----- Data shown -----
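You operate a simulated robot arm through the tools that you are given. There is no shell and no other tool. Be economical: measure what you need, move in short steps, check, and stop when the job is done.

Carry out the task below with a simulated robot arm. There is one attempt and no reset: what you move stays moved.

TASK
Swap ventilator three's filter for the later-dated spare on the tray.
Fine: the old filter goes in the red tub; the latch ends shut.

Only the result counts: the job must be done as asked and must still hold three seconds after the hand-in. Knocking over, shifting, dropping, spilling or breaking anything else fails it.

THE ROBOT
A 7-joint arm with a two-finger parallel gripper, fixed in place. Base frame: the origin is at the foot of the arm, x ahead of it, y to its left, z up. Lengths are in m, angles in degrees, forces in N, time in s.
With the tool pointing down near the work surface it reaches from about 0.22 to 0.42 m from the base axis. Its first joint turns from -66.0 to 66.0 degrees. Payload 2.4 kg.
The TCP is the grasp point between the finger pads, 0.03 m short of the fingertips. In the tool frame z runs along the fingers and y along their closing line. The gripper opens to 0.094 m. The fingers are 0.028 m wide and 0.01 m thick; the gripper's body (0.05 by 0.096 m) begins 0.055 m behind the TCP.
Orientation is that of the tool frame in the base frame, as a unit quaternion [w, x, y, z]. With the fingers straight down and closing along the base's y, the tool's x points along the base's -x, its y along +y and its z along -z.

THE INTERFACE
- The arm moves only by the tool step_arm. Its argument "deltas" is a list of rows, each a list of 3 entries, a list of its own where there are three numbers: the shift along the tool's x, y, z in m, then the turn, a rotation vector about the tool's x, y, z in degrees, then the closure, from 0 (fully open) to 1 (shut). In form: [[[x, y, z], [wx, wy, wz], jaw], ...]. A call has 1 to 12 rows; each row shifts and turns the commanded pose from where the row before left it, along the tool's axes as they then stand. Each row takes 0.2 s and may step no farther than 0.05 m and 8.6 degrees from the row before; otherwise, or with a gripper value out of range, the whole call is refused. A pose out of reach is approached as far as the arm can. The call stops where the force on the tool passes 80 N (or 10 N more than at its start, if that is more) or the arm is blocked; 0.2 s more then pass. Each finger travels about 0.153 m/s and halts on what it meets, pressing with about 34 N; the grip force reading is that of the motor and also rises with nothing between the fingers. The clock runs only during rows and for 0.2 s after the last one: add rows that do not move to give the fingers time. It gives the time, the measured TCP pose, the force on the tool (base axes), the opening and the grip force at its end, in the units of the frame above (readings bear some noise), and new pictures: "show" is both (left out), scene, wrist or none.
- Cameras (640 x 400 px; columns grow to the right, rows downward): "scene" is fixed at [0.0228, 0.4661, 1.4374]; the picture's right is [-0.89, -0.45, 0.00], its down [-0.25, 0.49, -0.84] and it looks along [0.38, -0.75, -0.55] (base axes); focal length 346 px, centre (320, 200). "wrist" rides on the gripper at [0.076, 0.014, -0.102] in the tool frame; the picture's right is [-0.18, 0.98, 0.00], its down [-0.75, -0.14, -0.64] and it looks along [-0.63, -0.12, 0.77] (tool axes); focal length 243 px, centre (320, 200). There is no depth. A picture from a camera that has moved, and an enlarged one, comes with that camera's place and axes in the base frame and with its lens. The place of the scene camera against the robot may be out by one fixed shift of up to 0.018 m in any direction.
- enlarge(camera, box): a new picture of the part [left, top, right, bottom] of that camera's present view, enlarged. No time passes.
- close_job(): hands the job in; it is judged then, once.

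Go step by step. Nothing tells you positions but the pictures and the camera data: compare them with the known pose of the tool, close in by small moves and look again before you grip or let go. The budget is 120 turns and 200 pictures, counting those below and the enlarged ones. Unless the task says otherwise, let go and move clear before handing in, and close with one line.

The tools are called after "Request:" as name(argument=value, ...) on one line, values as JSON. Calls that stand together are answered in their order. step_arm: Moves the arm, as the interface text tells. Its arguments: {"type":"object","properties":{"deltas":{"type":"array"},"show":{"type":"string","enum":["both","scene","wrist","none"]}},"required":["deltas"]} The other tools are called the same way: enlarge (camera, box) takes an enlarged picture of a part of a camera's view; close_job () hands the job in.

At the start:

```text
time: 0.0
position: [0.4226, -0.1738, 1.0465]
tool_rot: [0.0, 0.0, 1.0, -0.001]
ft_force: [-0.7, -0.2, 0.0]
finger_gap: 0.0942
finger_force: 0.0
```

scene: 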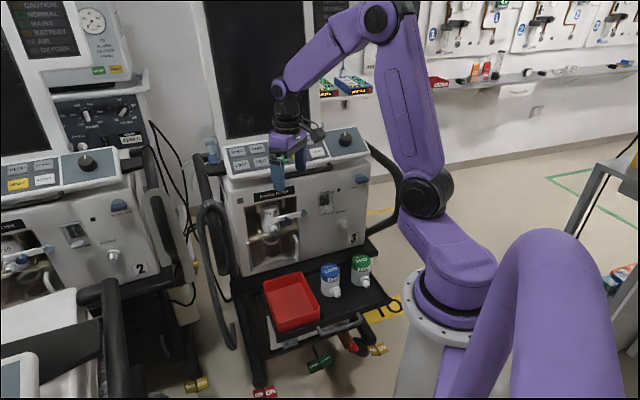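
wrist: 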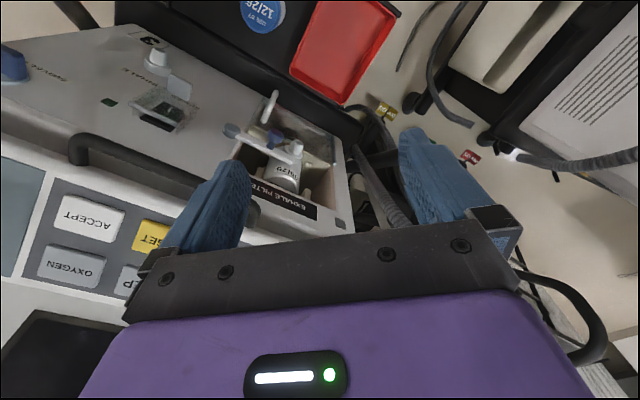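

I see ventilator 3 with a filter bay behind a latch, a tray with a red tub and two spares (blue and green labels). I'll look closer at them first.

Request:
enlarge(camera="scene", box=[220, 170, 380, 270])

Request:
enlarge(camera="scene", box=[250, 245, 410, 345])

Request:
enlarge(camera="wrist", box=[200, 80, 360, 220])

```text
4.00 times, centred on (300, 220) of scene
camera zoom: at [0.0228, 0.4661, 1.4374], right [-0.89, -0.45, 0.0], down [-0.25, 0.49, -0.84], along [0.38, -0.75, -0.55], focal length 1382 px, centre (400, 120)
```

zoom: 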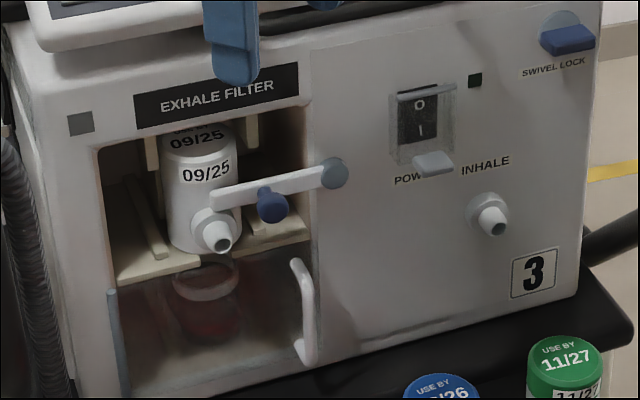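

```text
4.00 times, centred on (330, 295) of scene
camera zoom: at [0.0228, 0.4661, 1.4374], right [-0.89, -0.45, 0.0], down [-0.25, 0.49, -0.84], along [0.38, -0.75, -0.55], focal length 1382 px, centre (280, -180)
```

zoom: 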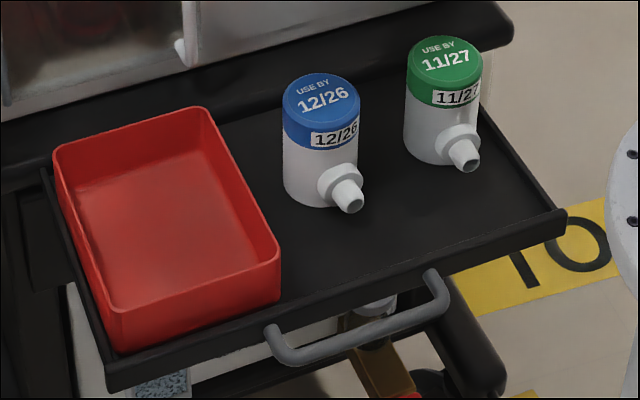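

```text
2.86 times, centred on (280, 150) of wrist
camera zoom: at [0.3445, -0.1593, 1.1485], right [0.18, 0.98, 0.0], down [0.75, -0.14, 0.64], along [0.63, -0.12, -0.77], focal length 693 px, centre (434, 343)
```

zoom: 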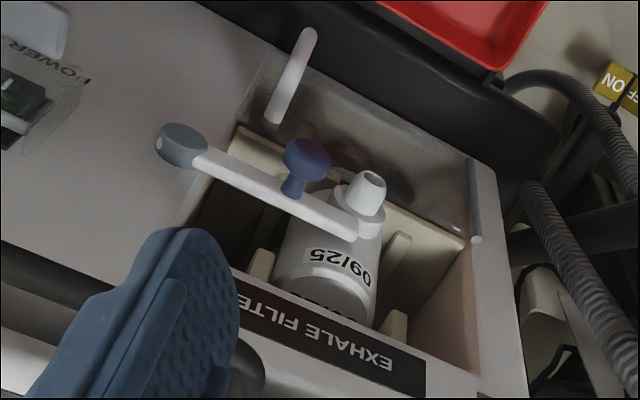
-----
Leave out the pictures and restate everything else word for word. Return a JSON list in which every string is one line; blank lines are skipped.

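[
  "You operate a simulated robot arm through the tools that you are given. There is no shell and no other tool. Be economical: measure what you need, move in short steps, check, and stop when the job is done.",
  "Carry out the task below with a simulated robot arm. There is one attempt and no reset: what you move stays moved.",
  "TASK",
  "Swap ventilator three's filter for the later-dated spare on the tray.",
  "Fine: the old filter goes in the red tub; the latch ends shut.",
  "Only the result counts: the job must be done as asked and must still hold three seconds after the hand-in. Knocking over, shifting, dropping, spilling or breaking anything else fails it.",
  "THE ROBOT",
  "A 7-joint arm with a two-finger parallel gripper, fixed in place. Base frame: the origin is at the foot of the arm, x ahead of it, y to its left, z up. Lengths are in m, angles in degrees, forces in N, time in s.",
  "With the tool pointing down near the work surface it reaches from about 0.22 to 0.42 m from the base axis. Its first joint turns from -66.0 to 66.0 degrees. Payload 2.4 kg.",
  "The TCP is the grasp point between the finger pads, 0.03 m short of the fingertips. In the tool frame z runs along the fingers and y along their closing line. The gripper opens to 0.094 m. The fingers are 0.028 m wide and 0.01 m thick; the gripper's body (0.05 by 0.096 m) begins 0.055 m behind the TCP.",
  "Orientation is that of the tool frame in the base frame, as a unit quaternion [w, x, y, z]. With the fingers straight down and closing along the base's y, the tool's x points along the base's -x, its y along +y and its z along -z.",
  "THE INTERFACE",
  "- The arm moves only by the tool step_arm. Its argument \"deltas\" is a list of rows, each a list of 3 entries, a list of its own where there are three numbers: the shift along the tool's x, y, z in m, then the turn, a rotation vector about the tool's x, y, z in degrees, then the closure, from 0 (fully open) to 1 (shut). In form: [[[x, y, z], [wx, wy, wz], jaw], ...]. A call has 1 to 12 rows; each row shifts and turns the commanded pose from where the row before left it, along the tool's axes as they then stand. Each row takes 0.2 s and may step no farther than 0.05 m and 8.6 degrees from the row before; otherwise, or with a gripper value out of range, the whole call is refused. A pose out of reach is approached as far as the arm can. The call stops where the force on the tool passes 80 N (or 10 N more than at its start, if that is more) or the arm is blocked; 0.2 s more then pass. Each finger travels about 0.153 m/s and halts on what it meets, pressing with about 34 N; the grip force reading is that of the motor and also rises with nothing between the fingers. The clock runs only during rows and for 0.2 s after the last one: add rows that do not move to give the fingers time. It gives the time, the measured TCP pose, the force on the tool (base axes), the opening and the grip force at its end, in the units of the frame above (readings bear some noise), and new pictures: \"show\" is both (left out), scene, wrist or none.",
  "- Cameras (640 x 400 px; columns grow to the right, rows downward): \"scene\" is fixed at [0.0228, 0.4661, 1.4374]; the picture's right is [-0.89, -0.45, 0.00], its down [-0.25, 0.49, -0.84] and it looks along [0.38, -0.75, -0.55] (base axes); focal length 346 px, centre (320, 200). \"wrist\" rides on the gripper at [0.076, 0.014, -0.102] in the tool frame; the picture's right is [-0.18, 0.98, 0.00], its down [-0.75, -0.14, -0.64] and it looks along [-0.63, -0.12, 0.77] (tool axes); focal length 243 px, centre (320, 200). There is no depth. A picture from a camera that has moved, and an enlarged one, comes with that camera's place and axes in the base frame and with its lens. The place of the scene camera against the robot may be out by one fixed shift of up to 0.018 m in any direction.",
  "- enlarge(camera, box): a new picture of the part [left, top, right, bottom] of that camera's present view, enlarged. No time passes.",
  "- close_job(): hands the job in; it is judged then, once.",
  "Go step by step. Nothing tells you positions but the pictures and the camera data: compare them with the known pose of the tool, close in by small moves and look again before you grip or let go. The budget is 120 turns and 200 pictures, counting those below and the enlarged ones. Unless the task says otherwise, let go and move clear before handing in, and close with one line.",
  "The tools are called after \"Request:\" as name(argument=value, ...) on one line, values as JSON. Calls that stand together are answered in their order. step_arm: Moves the arm, as the interface text tells. Its arguments: {\"type\":\"object\",\"properties\":{\"deltas\":{\"type\":\"array\"},\"show\":{\"type\":\"string\",\"enum\":[\"both\",\"scene\",\"wrist\",\"none\"]}},\"required\":[\"deltas\"]} The other tools are called the same way: enlarge (camera, box) takes an enlarged picture of a part of a camera's view; close_job () hands the job in.",
  "At the start:",
  "```text",
  "time: 0.0",
  "position: [0.4226, -0.1738, 1.0465]",
  "tool_rot: [0.0, 0.0, 1.0, -0.001]",
  "ft_force: [-0.7, -0.2, 0.0]",
  "finger_gap: 0.0942",
  "finger_force: 0.0",
  "```",
  "scene: ",
  "wrist: ",
  "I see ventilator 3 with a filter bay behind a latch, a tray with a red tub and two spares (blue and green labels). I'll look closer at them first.",
  "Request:",
  "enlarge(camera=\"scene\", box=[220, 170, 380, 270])",
  "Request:",
  "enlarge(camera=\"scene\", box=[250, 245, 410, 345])",
  "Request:",
  "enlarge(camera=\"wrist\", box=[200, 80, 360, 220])",
  "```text",
  "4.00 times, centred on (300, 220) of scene",
  "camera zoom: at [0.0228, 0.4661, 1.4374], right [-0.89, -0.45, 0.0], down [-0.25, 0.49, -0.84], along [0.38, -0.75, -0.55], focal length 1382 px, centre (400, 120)",
  "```",
  "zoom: ",
  "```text",
  "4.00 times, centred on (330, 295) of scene",
  "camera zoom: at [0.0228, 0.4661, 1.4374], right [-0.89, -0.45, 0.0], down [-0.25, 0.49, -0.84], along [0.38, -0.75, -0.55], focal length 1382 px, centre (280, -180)",
  "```",
  "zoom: ",
  "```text",
  "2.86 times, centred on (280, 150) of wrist",
  "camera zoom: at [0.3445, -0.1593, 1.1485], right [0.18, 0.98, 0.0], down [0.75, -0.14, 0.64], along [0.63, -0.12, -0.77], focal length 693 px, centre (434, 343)",
  "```",
  "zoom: "
]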